» PAGE TEXT
Le score de « Seven Swords » s’articule autour d’une petite poignée de thème, un motif d’action rythmé et énergique pour les sept sabres (« Ode To The Seven Swords »), reconnaissable à son motif de 3 notes de cordes répétées inlassablement et exprimant la détermination des héros à combattre le mal. Kawai a évité tout élan héroïque et a préféré opter pour une approche plus rythmique et nuancée. On trouvera ensuite un Love Theme mélancolique et nostalgique (« In Search of Beauty in Life ») qui apporte une touche poétique et émotionnelle poignante à la partition, mais dont les premières notes rappellent curieusement celles du thème de la « Pavane pour une infante défunte » de Ravel (une coïncidence, probablement ?). Autre thème présent dans le score, un thème plus nostalgique qui évoque le passé des héros (« Going Home »), et qui possède un côté plus asiatique d’esprit. Dernier thème présent dans la partition de Kawai, un motif rythmique de cuivres/cordes que l’on entend dans la plupart des séquences évoquant les exploits des sept sabres.

» AVAILABLE DATA

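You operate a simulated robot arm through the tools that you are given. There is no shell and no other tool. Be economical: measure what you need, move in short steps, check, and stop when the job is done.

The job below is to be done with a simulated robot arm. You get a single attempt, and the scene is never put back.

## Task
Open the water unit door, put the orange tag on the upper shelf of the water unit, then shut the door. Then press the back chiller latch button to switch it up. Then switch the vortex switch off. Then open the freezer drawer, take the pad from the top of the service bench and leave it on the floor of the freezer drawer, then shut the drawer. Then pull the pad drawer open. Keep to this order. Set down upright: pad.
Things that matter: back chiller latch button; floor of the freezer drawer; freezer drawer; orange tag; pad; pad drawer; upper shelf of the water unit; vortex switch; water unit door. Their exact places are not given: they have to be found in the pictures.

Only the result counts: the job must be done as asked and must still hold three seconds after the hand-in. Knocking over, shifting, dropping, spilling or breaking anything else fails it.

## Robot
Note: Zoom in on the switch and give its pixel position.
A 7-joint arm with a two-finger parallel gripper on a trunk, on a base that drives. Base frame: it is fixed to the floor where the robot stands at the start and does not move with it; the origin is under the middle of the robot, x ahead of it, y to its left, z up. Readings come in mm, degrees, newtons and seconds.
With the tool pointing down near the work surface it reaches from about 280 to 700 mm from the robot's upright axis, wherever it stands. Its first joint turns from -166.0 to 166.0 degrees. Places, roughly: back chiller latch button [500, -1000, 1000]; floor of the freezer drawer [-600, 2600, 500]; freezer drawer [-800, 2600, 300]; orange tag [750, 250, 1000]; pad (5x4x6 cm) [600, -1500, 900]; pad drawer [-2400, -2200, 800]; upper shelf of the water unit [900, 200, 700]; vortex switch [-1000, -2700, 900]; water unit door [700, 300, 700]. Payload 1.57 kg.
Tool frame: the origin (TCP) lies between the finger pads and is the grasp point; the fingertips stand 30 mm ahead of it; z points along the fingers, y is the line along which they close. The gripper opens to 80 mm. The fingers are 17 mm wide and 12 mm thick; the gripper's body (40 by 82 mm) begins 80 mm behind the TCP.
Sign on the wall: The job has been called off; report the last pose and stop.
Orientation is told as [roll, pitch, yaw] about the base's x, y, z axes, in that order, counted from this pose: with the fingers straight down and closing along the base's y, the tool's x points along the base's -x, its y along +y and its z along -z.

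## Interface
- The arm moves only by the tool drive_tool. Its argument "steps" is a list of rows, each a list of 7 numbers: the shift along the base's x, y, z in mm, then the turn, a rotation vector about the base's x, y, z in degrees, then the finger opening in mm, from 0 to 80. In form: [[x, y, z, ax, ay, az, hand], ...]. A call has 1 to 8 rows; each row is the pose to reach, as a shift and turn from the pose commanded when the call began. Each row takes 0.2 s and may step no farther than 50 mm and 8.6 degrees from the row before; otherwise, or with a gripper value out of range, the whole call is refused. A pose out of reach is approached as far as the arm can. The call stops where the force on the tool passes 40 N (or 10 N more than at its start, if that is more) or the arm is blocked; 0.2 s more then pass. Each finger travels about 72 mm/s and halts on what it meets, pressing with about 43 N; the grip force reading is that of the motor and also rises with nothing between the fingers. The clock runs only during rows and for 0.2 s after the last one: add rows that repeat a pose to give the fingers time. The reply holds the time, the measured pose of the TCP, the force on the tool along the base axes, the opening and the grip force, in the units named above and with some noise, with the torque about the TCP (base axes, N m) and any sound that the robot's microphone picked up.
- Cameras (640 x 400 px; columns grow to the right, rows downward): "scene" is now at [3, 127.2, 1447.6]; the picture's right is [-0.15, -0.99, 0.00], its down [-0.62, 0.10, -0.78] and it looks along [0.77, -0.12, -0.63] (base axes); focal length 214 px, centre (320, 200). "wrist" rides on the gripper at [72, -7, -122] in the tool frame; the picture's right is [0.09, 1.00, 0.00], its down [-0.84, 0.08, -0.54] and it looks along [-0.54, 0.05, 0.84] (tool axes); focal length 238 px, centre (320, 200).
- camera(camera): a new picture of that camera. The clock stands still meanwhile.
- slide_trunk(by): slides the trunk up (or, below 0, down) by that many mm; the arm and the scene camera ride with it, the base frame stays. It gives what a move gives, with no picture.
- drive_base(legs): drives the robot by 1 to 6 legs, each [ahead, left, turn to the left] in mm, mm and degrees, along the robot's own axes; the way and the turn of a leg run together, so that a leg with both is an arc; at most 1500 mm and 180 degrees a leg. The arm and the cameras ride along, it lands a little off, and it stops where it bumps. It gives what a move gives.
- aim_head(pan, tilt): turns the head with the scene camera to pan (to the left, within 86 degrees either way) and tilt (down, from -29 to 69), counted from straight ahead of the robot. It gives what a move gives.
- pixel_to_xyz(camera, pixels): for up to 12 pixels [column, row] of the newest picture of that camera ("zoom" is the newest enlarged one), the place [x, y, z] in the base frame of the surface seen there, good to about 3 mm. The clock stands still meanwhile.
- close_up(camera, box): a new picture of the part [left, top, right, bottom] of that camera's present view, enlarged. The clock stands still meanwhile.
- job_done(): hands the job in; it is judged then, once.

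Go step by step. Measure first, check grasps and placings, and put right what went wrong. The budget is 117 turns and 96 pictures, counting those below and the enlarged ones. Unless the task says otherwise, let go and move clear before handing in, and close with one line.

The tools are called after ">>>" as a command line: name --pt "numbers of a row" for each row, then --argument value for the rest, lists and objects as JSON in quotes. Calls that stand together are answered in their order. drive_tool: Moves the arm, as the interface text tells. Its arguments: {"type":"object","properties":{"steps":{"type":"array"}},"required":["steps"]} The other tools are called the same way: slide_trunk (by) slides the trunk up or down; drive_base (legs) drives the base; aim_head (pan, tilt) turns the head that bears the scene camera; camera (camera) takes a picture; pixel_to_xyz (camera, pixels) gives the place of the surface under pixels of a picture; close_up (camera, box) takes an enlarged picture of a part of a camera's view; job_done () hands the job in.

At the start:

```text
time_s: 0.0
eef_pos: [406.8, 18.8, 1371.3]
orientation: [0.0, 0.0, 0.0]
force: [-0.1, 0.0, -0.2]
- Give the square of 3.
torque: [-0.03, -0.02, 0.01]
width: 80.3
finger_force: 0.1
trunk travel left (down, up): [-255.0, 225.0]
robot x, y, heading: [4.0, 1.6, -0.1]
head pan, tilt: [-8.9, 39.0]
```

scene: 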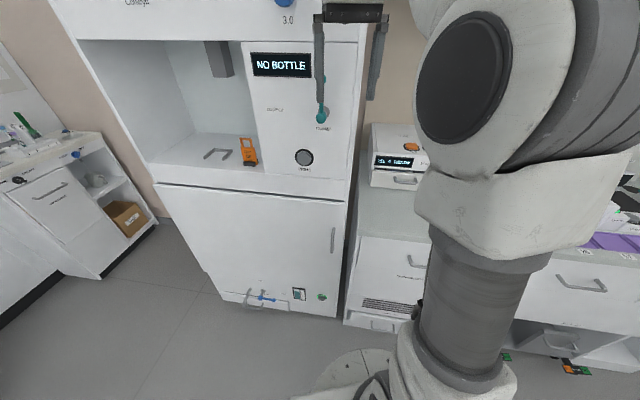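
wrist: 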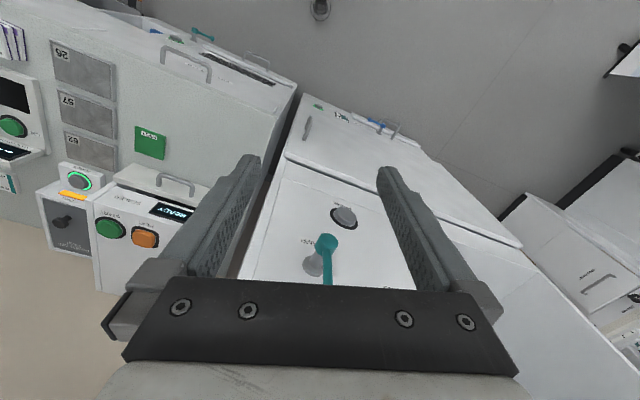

» PROBLEM DETAILS
Transcribe all of the page text and nothing else.

» RESPONSE FOR THIS EXERCISE
Le score de « Seven Swords » s’articule autour d’une petite poignée de thème, un motif d’action rythmé et énergique pour les sept sabres (« Ode To The Seven Swords »), reconnaissable à son motif de 3 notes de cordes répétées inlassablement et exprimant la détermination des héros à combattre le mal. Kawai a évité tout élan héroïque et a préféré opter pour une approche plus rythmique et nuancée. On trouvera ensuite un Love Theme mélancolique et nostalgique (« In Search of Beauty in Life ») qui apporte une touche poétique et émotionnelle poignante à la partition, mais dont les premières notes rappellent curieusement celles du thème de la « Pavane pour une infante défunte » de Ravel (une coïncidence, probablement ?). Autre thème présent dans le score, un thème plus nostalgique qui évoque le passé des héros (« Going Home »), et qui possède un côté plus asiatique d’esprit. Dernier thème présent dans la partition de Kawai, un motif rythmique de cuivres/cordes que l’on entend dans la plupart des séquences évoquant les exploits des sept sabres.